A FAIR DEAL FOR THE MOTORIST

 

 

 

 

 

 

 

No lease-off

to tolling interests

 

 

Our roads have been paid for many times over by taxpayers

 

 
 


   

 

 

FOR WHOM THE BILL TOLLS?

THE INFRASTRUCTURE ACT, 2015

THIS ACT PAVES THE WAY FOR PRIVATISATION,

ASSET-STRIPPING, ROAD PRICING AND A DEGRADED SERVICE TO ROAD USERS IN ENGLAND.

 

 

On 12 Feb 2015, the controversial Infrastructure Bill became law. It hardly received the publicity it deserved – for instance, it was first aired in the House of Lords, and its Commons debate happened roughly in the month either side of Christmas. Where it did receive publicity, it was typically on other topics (e.g. the sell-off of the Land Registry (since dropped), fracking).

 

Of most concern to drivers is that the Infrastructure Act (full text) engineers big changes to the Highways Agency (HA), which is responsible for the SRN - major routes in England such as the M25 and the A1.

·       The HA is to be made into a state-owned company (a ‘Go-Co’) called ‘Highways England’.

·       This will incur extra costs and bureaucracy.

·       A supervisory body/watchdog will be appointed, (provisionally from rail bodies with no experience of standing up for drivers).

·       Tolling is enabled (Think - why would wide-ranging tolling powers be included if there was absolutely no intention to use them? Legal reference: paras 1 12-1 27, Parliamentary Explanatory Notes).

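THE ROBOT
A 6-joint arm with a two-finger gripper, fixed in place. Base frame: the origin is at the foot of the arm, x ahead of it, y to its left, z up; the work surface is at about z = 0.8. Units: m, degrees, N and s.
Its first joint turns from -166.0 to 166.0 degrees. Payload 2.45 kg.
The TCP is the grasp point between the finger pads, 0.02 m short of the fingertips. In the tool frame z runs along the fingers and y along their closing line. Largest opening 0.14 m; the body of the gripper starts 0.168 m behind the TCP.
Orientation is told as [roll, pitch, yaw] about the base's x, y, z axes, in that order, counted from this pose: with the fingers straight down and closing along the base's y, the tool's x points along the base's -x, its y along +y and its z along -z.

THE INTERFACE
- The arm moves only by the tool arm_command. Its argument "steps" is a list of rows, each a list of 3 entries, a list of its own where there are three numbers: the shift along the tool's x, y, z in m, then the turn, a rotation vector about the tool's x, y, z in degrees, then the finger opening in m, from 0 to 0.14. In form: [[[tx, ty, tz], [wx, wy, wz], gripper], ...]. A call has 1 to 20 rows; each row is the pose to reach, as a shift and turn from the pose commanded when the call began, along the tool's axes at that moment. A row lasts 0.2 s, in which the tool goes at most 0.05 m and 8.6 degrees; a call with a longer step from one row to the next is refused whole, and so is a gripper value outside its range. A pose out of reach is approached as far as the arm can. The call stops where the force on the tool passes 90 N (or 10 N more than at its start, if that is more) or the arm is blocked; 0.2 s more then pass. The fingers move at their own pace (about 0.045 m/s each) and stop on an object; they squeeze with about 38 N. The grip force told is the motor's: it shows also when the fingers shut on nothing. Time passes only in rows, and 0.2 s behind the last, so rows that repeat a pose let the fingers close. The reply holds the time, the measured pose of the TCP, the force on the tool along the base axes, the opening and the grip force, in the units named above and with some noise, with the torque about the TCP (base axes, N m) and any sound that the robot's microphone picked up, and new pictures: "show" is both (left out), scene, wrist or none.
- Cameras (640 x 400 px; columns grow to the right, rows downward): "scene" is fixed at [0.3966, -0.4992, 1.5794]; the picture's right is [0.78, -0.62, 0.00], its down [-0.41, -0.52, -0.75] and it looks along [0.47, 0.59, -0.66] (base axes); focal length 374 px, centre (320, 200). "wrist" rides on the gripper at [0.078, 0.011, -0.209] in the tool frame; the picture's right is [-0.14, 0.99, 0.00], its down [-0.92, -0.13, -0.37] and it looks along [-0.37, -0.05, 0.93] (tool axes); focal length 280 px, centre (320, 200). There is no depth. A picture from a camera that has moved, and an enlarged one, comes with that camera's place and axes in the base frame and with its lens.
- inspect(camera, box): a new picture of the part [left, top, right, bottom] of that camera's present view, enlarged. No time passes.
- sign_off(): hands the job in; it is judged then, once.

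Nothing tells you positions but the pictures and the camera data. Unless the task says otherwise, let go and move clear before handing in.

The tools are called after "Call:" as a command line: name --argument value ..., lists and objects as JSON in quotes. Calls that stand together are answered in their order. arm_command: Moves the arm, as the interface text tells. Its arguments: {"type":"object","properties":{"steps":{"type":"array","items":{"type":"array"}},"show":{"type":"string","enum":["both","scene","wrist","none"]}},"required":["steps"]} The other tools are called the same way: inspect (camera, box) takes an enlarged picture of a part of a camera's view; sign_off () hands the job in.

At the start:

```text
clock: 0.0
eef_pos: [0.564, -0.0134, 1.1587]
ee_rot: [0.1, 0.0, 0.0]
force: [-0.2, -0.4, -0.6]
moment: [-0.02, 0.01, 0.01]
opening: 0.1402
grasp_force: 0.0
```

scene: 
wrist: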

·       Highways England might in time be replaced by separate (competing?) companies for different areas. Privatisation is enabled.

 

The PCS Union, which is opposed to the commercialisation (read: creeping privatisation?) of the HA produced a briefing with more information on the original Bill. This also notes that the HA has recently appointed two board members – one from the loss-making M6T Toll Road company, and another with expertise in rail privatisation.

 

Mark Dollar, convenor of PCS’s HA action group, wrote in ‘Civil Service World’:

"Instead of making our roads more efficient, the legacy we risk leaving by carving up our road network is one of inevitable disputes between private interests, and the equally inevitable tolling.

 

Not only would this be catastrophic for tourism, industry and other road users, it would mean curtailing freedom of movement...”

 

 

NO, PRIME MINISTER...

The Infrastructure Bill also would appear to clearly break the promise in the Coalition Agreement to rule out tolls and any preparation for tolls in this Parliament (source .GOV.UK, 23.06.11, ‘for cars on existing roads’).

 

As did attempts to introduce tolls on the A14 in East Anglia. (By strange coincidence, the Chancellor praised a local MP who campaigned against tolling as “the sort of MP we need in Parliament”.) 

 

The government practically swallowed the Cook Report recommendations whole. The latter spoke of “an opportunity” for local and national government to ‘build a consensus’ on tolling routes that are currently free. This rather undermines ministerial assurances that tolling existing routes (see link ref column 61) or privatisation (ref. p25) will not be on the agenda.

 

The Mail previously noted that “Ministers have already quietly laid the groundwork for tolls.... the draft enforcement regulations [for the M25 Dartford Crossing toll] are essentially enabling legislation for future pay-as-you-drive tolling schemes.

 

 

TOLLING NOT POPULAR

An independent opinion poll indicates that the measures are likely to be unpopular with already over-taxed drivers. Remember that 1.8 million people signed a petition when the previous government dabbled with the tolls idea.

 

A longstanding concern (expressed as far back as the 1990s by the cross-party Transport Select Committee) is that tolling would force traffic off major highways like motorways (statistically our safest roads!) and onto lesser roads that are less likely to be lit, maintained or gritted. This cannot be good for road safety, especially for motorcyclists.

 

The wider public – including non-drivers – would also lose out as tolls would also increase delivery costs and the price of goods in shops, with a knock-on impact on inflation and public transport fares (which are linked). 

 

 

HYPE - AND WHAT THEY DON’T TELL YOU...

Government assurances (seen in correspondence) are full of platitudes:

 

“...the reformed Highways Agency will save the taxpayer at least £2.6 billion over the next 10 years and will also be more transparent and more accountable.“...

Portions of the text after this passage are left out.